5. The nano-structured material according to claim 1, wherein the patterned substrate and the sol-gel film are formed of the same material and are integrated together.

6. The nano-structured material according to claim 1, wherein the nanoparticles are of a material selected from the group consisting of metal, metal sulfide, metal oxide and polymer.

7. A method for producing a nano-structured material of claim 2, which comprises preparing a patterned substrate with a sol-gel film having at least one group selected from the group consisting of an alkyl group, a phenyl group, an epoxy group and an amino group at least in the depressions of the patterned substrate, and regularly aligning polystyrene particles having a particle size of from 10 to 200 nm in the depressions of the patterned substrate.

8. The method for producing a nano-structured material according to claim 7, which comprises applying a heat-resistant film-forming material onto a substrate and drying the applied material thereon, and then pressing a patterned mold to the material and heating and molding the pressed material on the substrate to produce the depression/projection-patterned substrate.

9. The method for producing a nano-structured material according to claim 7, which comprises pressing a patterned mold to a substrate, then casting a heat-resistant film-forming material into the space between the substrate and the mold, and heating and molding the material therebetween to produce the depression/projection-patterned substrate.

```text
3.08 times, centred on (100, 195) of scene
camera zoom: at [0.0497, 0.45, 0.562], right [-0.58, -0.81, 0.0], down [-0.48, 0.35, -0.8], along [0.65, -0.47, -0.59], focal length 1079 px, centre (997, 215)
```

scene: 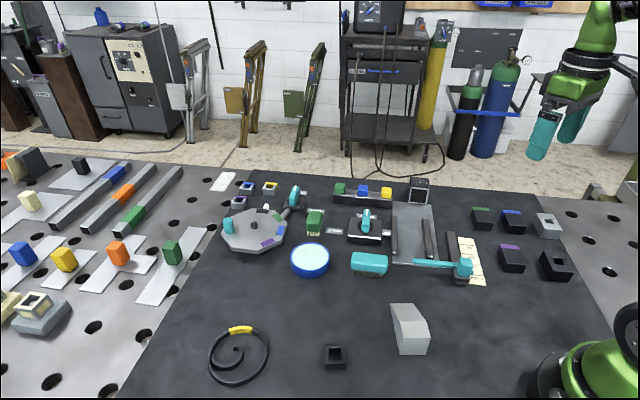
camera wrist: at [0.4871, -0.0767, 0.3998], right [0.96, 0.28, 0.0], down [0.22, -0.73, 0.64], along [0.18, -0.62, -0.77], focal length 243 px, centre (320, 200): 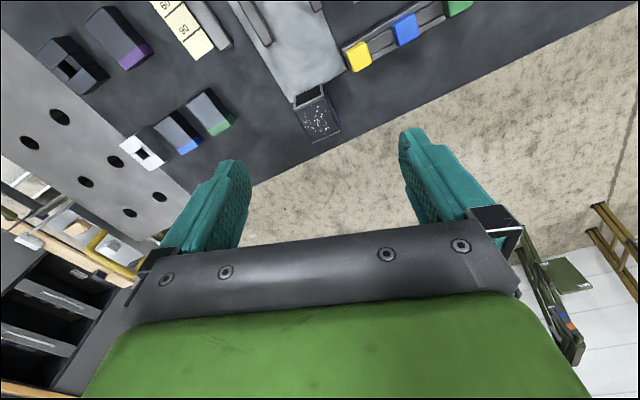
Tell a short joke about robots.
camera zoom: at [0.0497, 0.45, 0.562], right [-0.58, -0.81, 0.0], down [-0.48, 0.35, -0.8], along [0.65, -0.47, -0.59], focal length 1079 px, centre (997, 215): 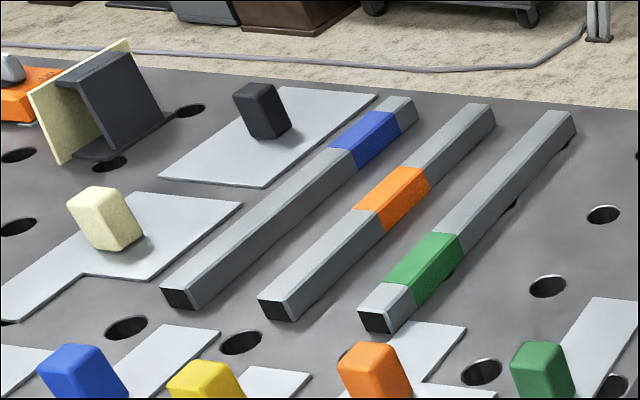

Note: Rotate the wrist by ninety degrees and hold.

10. The method for producing a nano-structured material according to claim 8, wherein the patterned substrate is formed of a sol-gel film having at least one group selected from the group consisting of an alkyl group, a phenyl group, an epoxy group and an amino group.

11. The method for producing a nano-structured material according to claim 7, which additionally comprises applying a heat-resistant film-forming material onto the layer of regularly-aligned polystyrene particles, heating and molding the material thereon, and thereafter etching the material and dissolving the polystyrene particles to form heat-resistant nano-holes.

12. A nano-structured material produced according to the method of claim 7.